A: I saw 40 minutes of the footage and was in tears. It appeared as a travelogue to me. A poetic journey of sorts! No one has ever attempted to create something like this in mainstream cinema. When I met Sikka (film director and producer), he said he was trying to reproduce all that he had seen in his dream. So I went along with that. I think I received the best compliment when he said, “I heard that sound (which I had created) in my dream.” The film is not only for Sikhs but for everyone else to know about Nanak’s life and teachings. I believe every film must have its own literature and when I spotted that in Nanak Shah Fakir, I knew I wanted to be a part of it.
Q: Guru Nanak has been depicted in the form of computer graphics in the film. Wasn’t it tough to build a sound-track without interfering with the sanctity of the film?
A: It was God’s calling. As Uttam ji (music composer Uttam Singh) said ‘Samne shabad aaye, shabad apne aap bante chale gaye’, referring to Nanak’s texts in which the ragas were written. So it was as if we were all on a journey with Guru Nanak. We didn’t do much as Guru Nanak himself made the film and composed its music. We were simply his machinery. For me, it was like creating visual poetry and all I told myself was what sound can I give that makes even the audience feel they’re on that journey with us, with Guru Nanak. I considered it my duty to work on such a project which captures a sense of calm as well as violence. I didn’t see it as easy or tough, I just looked at it as my calling.
Q: You have worked on a wide range of films across Hollywood, Bollywood as well as in regional films in Malayalam and Tamil. How important is sound in creating a story? I mean sound designing has really come to evolve in Indian cinema.
A: Just like a cameraman gives a visual language to a film, a sound designer takes care of everything you hear in a film.

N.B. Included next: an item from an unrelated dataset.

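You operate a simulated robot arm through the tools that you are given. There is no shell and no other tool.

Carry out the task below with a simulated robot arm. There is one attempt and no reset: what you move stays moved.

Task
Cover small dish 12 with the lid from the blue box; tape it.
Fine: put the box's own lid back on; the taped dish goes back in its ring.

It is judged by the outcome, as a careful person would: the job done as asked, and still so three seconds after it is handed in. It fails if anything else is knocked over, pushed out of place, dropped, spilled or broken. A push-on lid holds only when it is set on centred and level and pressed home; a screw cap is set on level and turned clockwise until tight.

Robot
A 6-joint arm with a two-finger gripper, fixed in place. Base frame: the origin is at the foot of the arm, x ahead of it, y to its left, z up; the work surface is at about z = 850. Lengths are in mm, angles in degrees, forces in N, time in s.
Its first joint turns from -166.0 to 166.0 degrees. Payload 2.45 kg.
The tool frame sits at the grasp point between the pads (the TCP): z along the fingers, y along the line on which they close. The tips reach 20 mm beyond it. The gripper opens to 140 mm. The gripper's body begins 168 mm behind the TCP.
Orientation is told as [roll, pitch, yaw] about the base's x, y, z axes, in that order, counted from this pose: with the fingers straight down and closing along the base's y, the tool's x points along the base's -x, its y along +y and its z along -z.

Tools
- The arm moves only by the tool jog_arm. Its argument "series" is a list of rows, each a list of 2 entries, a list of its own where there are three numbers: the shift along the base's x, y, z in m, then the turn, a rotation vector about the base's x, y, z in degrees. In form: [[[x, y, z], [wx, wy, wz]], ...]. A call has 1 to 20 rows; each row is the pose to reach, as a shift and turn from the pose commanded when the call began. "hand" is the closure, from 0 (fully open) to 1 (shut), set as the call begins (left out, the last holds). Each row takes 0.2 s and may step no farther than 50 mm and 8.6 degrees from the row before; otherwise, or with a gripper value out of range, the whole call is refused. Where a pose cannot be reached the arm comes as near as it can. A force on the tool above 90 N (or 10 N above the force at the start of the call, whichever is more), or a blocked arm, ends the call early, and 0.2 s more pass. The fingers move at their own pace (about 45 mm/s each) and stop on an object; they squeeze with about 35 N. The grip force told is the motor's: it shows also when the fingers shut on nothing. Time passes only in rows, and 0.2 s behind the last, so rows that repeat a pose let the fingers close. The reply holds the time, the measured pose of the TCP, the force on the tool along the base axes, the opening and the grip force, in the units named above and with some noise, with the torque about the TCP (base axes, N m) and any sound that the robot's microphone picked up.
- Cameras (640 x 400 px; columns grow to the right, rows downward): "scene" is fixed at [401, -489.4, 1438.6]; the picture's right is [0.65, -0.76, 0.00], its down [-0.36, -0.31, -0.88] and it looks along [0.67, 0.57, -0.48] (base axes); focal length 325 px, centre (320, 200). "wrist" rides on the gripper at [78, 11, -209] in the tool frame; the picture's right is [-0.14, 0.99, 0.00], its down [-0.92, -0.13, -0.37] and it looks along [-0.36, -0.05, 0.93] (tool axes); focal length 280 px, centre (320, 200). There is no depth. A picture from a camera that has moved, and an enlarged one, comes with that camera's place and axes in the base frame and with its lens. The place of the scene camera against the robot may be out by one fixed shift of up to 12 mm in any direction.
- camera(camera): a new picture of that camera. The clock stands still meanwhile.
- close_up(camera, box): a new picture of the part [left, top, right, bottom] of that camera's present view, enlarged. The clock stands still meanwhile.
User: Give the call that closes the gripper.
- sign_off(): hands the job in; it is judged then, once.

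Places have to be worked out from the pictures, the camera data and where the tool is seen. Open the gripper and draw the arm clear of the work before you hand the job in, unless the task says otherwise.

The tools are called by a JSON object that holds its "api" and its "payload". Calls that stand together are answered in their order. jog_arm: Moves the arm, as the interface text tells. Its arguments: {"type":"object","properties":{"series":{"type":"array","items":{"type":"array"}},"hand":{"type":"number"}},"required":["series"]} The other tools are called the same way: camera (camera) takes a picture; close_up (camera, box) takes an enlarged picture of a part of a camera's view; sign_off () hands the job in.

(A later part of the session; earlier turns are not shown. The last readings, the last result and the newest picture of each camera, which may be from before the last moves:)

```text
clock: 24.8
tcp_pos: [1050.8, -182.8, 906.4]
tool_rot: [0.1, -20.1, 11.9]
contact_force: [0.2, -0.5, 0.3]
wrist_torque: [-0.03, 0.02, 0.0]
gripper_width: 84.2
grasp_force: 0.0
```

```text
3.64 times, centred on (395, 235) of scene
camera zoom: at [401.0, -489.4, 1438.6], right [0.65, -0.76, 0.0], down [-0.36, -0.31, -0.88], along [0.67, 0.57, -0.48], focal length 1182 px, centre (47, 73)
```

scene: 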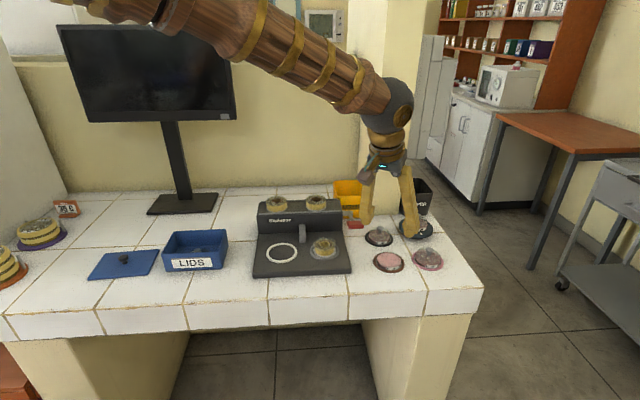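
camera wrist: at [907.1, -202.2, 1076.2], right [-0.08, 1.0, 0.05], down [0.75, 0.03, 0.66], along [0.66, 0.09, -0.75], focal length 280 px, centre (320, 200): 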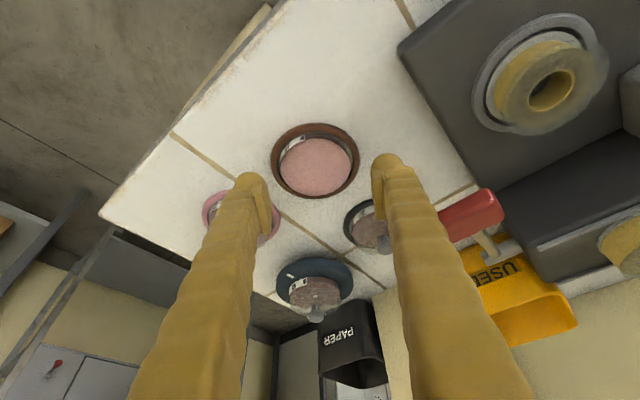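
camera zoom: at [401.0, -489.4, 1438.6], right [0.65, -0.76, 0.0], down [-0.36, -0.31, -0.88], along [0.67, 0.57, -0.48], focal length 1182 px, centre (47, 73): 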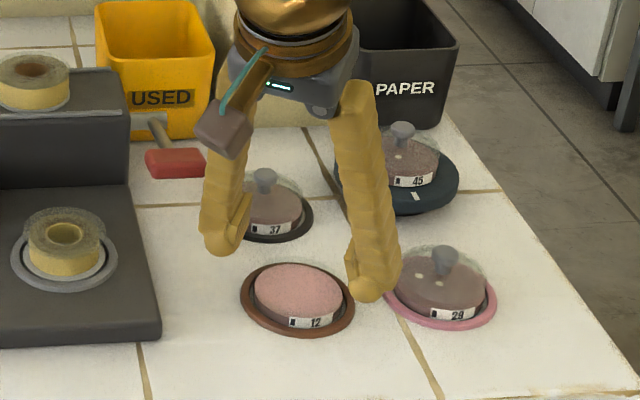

He gives a direction to enhance the subject of an audio-visual medium. We take care of the smallest things, what are the sounds you hear in daily life and how to reproduce those. In a sense, sound is memory and memory is knowledge. We poke the audience’s memory ‘ki lage haan bhai yeh suna suna lagta hai’, in a way that it complements the story. For example, when I worked on Black I had to give even silence a sound. On the other hand I worked on Roar: Tiger of the Sunderbans for which I had to spend just two months in the forests to get the detailing right.
Q: You’re an FTII graduate yourself, so do you think formal training in such a medium is as important?
A: Very much. A film school gives you historical data but it is training that enables you to communicate your message to your target audience. Take Uttam Singh for example, who has beautifully composed the shabad for this film. He never went to school but trained 14 hours in a day and that’s why I believe he is what he is.
Q: Talking about your more recent work, you designed the sound for Leslee Udwin’s documentary India’s Daughter. What are your views on censorship?
A: We were collectively aggrieved by what had happened. We all wept in our private spaces and prayed that nothing like that ever happened even to our enemies. I do not know how and why that mindset has changed now. I still have the same mindset. The incident deeply affected me so this was an opportunity for me to do something, and I am glad I worked on the documentary with Leslee. As far as censorship, far more regressive content is available both on the internet and TV. We Indians have been patient in the past, so why we can’t be so at present.
Q: You said you enjoy working on regional cinema, and since you’re in Punjab, will we see Pookutty work on Punjabi films?
A: Why not? For me, sound itself is a language, so I don’t look at a script in terms of the language. Besides, regional cinema gives us the chance to experiment more. I was to work on Chaar Sahibzaade as well, but had to opt out of it due to time constraint.